OBJECTIVE A: Set down, exactly as they appear, the lines from the line holding "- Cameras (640" through the line holding "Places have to", inclusive; output nothing outside that range. Use a Markdown table whose columns are Number (a running number) and Entry (the line), and skip blank lines.

***** PROVIDED MATERIAL *****

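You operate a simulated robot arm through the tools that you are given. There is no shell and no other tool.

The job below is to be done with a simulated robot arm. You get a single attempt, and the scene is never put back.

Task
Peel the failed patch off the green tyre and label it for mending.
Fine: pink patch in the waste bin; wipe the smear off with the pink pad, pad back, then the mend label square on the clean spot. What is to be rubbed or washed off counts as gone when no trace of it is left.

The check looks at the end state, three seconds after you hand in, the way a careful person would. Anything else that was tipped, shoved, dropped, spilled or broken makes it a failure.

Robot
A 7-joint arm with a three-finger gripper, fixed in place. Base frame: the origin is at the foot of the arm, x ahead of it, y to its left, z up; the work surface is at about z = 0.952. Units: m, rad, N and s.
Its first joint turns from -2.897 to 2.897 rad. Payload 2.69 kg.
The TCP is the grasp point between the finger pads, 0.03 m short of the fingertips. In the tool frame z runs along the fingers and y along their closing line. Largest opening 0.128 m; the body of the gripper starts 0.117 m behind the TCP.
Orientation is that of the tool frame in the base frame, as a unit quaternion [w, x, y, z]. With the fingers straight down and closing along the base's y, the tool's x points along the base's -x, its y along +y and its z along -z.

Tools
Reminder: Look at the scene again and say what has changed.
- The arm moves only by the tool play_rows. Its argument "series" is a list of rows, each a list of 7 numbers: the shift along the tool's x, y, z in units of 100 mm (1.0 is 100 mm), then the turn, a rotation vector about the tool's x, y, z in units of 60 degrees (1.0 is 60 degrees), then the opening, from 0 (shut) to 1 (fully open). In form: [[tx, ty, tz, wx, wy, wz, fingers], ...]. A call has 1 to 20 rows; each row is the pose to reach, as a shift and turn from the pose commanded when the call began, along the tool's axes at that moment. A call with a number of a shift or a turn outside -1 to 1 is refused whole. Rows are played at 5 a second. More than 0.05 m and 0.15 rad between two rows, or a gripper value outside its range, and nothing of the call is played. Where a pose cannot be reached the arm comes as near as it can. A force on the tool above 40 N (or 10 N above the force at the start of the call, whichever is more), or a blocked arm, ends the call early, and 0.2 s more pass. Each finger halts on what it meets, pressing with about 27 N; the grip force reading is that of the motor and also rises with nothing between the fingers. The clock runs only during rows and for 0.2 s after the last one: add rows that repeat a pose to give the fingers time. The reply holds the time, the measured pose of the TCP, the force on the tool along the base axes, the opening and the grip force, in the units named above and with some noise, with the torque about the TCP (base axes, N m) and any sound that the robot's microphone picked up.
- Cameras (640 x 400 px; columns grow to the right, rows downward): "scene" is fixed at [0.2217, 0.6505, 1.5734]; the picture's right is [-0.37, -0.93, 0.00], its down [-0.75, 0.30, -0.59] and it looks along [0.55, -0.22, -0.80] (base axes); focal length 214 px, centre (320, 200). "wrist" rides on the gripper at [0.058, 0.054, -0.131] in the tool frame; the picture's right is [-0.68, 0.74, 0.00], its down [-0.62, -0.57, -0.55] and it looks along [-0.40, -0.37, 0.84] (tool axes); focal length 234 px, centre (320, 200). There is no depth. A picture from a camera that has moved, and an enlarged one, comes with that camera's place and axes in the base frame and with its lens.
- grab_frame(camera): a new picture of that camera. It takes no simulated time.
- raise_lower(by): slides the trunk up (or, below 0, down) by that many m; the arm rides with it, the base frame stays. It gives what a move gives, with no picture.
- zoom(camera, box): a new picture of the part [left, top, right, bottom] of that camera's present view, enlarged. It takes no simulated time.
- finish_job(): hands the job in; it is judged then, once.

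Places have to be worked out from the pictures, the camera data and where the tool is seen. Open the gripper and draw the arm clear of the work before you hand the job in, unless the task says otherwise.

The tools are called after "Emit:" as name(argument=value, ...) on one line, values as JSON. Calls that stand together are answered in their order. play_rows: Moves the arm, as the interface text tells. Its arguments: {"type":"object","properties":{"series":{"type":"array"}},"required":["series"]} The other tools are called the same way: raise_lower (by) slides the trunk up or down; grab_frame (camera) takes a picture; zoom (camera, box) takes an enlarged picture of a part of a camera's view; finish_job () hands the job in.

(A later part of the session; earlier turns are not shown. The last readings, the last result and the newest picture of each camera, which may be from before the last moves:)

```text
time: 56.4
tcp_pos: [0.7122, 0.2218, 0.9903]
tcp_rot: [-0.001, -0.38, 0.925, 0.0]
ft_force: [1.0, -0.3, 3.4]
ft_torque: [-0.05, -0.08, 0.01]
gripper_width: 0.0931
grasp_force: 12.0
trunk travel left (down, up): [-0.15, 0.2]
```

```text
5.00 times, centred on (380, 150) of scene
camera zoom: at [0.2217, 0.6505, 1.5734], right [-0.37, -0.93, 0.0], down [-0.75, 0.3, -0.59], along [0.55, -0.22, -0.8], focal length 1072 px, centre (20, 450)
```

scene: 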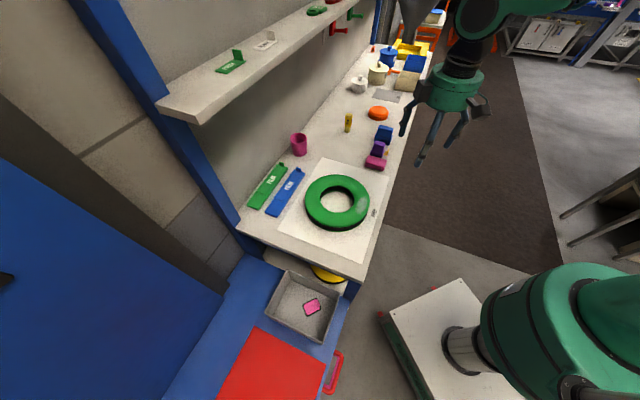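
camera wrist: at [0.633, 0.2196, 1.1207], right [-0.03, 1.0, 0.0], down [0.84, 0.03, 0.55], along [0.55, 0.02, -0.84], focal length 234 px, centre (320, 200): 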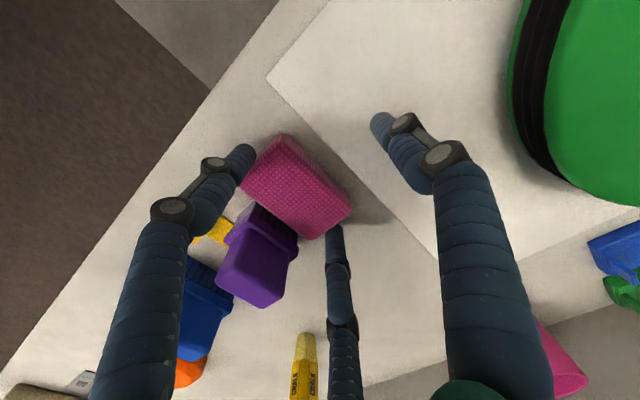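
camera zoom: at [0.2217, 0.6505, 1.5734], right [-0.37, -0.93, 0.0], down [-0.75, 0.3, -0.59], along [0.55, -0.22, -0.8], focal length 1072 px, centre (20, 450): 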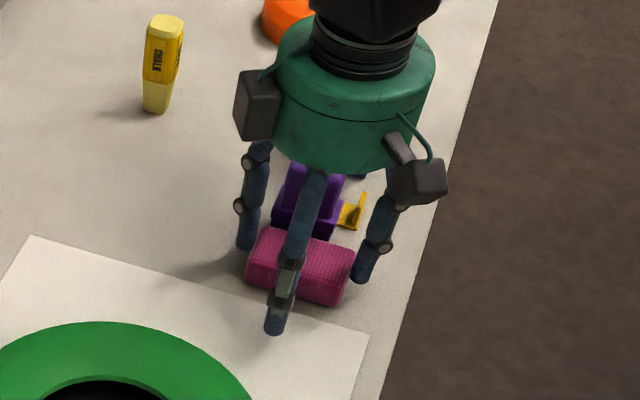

***** DOCUMENT SEGMENT *****

正是因为出现了市级监管的这种竞争乱象,到了1907年,将监管提升至州级层面形成了共识。当时普通认为市级官员没有能力监管好电力公司,相反还使电力特许经营许可的发放陷入了地方政府的权力博弈。而把监管级别由市级提升为州级,让州政府成立中立并且专业的监管委员会,则可以把电力特许经营从地方权力斗争中解脱出来,并且让专业化的队伍从事监管工作,能更有效地监管好电力行业。
经济学家的争论:公共利益还是监管俘获?
美国早期电力监管的经历也成为经济学家感兴趣的研究问题。关于政府监管,经济学家的看法可以分为两派。一派是传统的监管公共利益理论(Public Interest Theory),该理论认为政府对自然垄断行为进行监管的目标就是为了维护社会公共利益。由于自然垄断行业存在显著的规模经济,只有一家企业在行业内生产从生产成本上来看是最优的。但企业的独家垄断地位又会让企业能够向消费者收取垄断高价从而损害消费者利益。因此监管机构一方面应该限制行业准入以免产生过度竞争,另一方面应该对企业的定价行为进行控制,同时监管企业的产品和服务质量。这一假说与当时美国各州的对电力行业监管立法的目的也基本一致。而另一派则是以诺贝尔经济学奖得主斯蒂格勒(Stigler)为代表的监管俘获理论(Capture Theory)。他们认为政府监管并非像公共利益学派所宣称的那样,而是被垄断企业所收买和俘获,所制定的监管政策不是为了维持消费者利益,还是通过制定较高的管制价格来为垄断企业谋取利益。双方的争论都有合理性,而具体是哪一方的理论成立还需要从现实中寻找支持的证据。
斯蒂格勒及其合并研究者于1962年发表了一篇文章来研究美国1907-1922年间州监管对电价的影响。由于这一段时间内各州成立了监管委员会,因此比较各州监管委员会成立前后平均电价的变化可以发现州的监管是否有效。他们发现州的监管在统计上并不能显著地影响平均电价,因此认为州的监管是无效的。设立监管机构并没有降低电价,因为从该证据出发,监管俘获理论更能解释现实情况。
贾拉尔(Jarrell)于1978年则进一步补充的斯蒂格勒的研究,他们进一步考虑了由市监管提升为州监管这一背景对后来的州监管可能产生的影响。在这一背景下,如果监管俘获理论成立,由于州监管委员会被电力公司通过各种游说活动所俘获,在引入州监管之后,电价将会上涨,行业发电量也会下降,并且电力公司的利润将会上升,以反映出监管机构对垄断性电力公司的利益输送。在斯蒂格勒研究的数据的基础之上,贾拉尔补充了一些新的数据,并且通过研究发现,在1912年之前提升至州监管的那些州的平均电价要比1912年后提升至州监管的电价在统计上要显著地提高,人均发用电量同时下降,电力公司利润显著提升。这表明在市监管之下,由于重复特许经营造成的过度竞争,在提升至州监管之后则消除了这种恶性竞争,意味着州监管完全是被电力公司通过游说活动俘获了,改善了电力公司的处境。如果监管的公共利益理论成立的话,很难解释为什么提升为州监管之后,平均电价和电公司利益还明显改善了。从这个意义上讲,市政府重复发放特许经营许可的做法对消费者可能更有益,通过电力公司的特许经营权之争还能够将电价维持在一个较低的水平,而且重复许可并没有导致电力设施的重复建设,相反是一个新进入企业在获得了特许经营许可之后,与现有的电力企业的客户签订一份电价更优惠的长期购售电合同,然后要么将这份合同转卖给现有的电力公司,要么收购该电力公司的资产。

*****

OBJECTIVE B: Please copy out the portion of the document segment from "经济学家的争论:公共利益还是监管俘获?" to "管俘获理论更能解释现实情况。" without changes.

CORRECT RESULT A:
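| Number | Entry |
|---|---|
| 1 | - Cameras (640 x 400 px; columns grow to the right, rows downward): "scene" is fixed at [0.2217, 0.6505, 1.5734]; the picture's right is [-0.37, -0.93, 0.00], its down [-0.75, 0.30, -0.59] and it looks along [0.55, -0.22, -0.80] (base axes); focal length 214 px, centre (320, 200). "wrist" rides on the gripper at [0.058, 0.054, -0.131] in the tool frame; the picture's right is [-0.68, 0.74, 0.00], its down [-0.62, -0.57, -0.55] and it looks along [-0.40, -0.37, 0.84] (tool axes); focal length 234 px, centre (320, 200). There is no depth. A picture from a camera that has moved, and an enlarged one, comes with that camera's place and axes in the base frame and with its lens. |
| 2 | - grab_frame(camera): a new picture of that camera. It takes no simulated time. |
| 3 | - raise_lower(by): slides the trunk up (or, below 0, down) by that many m; the arm rides with it, the base frame stays. It gives what a move gives, with no picture. |
| 4 | - zoom(camera, box): a new picture of the part [left, top, right, bottom] of that camera's present view, enlarged. It takes no simulated time. |
| 5 | - finish_job(): hands the job in; it is judged then, once. |
| 6 | Places have to be worked out from the pictures, the camera data and where the tool is seen. Open the gripper and draw the arm clear of the work before you hand the job in, unless the task says otherwise. |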

CORRECT RESULT B:
经济学家的争论:公共利益还是监管俘获?
美国早期电力监管的经历也成为经济学家感兴趣的研究问题。关于政府监管,经济学家的看法可以分为两派。一派是传统的监管公共利益理论(Public Interest Theory),该理论认为政府对自然垄断行为进行监管的目标就是为了维护社会公共利益。由于自然垄断行业存在显著的规模经济,只有一家企业在行业内生产从生产成本上来看是最优的。但企业的独家垄断地位又会让企业能够向消费者收取垄断高价从而损害消费者利益。因此监管机构一方面应该限制行业准入以免产生过度竞争,另一方面应该对企业的定价行为进行控制,同时监管企业的产品和服务质量。这一假说与当时美国各州的对电力行业监管立法的目的也基本一致。而另一派则是以诺贝尔经济学奖得主斯蒂格勒(Stigler)为代表的监管俘获理论(Capture Theory)。他们认为政府监管并非像公共利益学派所宣称的那样,而是被垄断企业所收买和俘获,所制定的监管政策不是为了维持消费者利益,还是通过制定较高的管制价格来为垄断企业谋取利益。双方的争论都有合理性,而具体是哪一方的理论成立还需要从现实中寻找支持的证据。
斯蒂格勒及其合并研究者于1962年发表了一篇文章来研究美国1907-1922年间州监管对电价的影响。由于这一段时间内各州成立了监管委员会,因此比较各州监管委员会成立前后平均电价的变化可以发现州的监管是否有效。他们发现州的监管在统计上并不能显著地影响平均电价,因此认为州的监管是无效的。设立监管机构并没有降低电价,因为从该证据出发,监管俘获理论更能解释现实情况。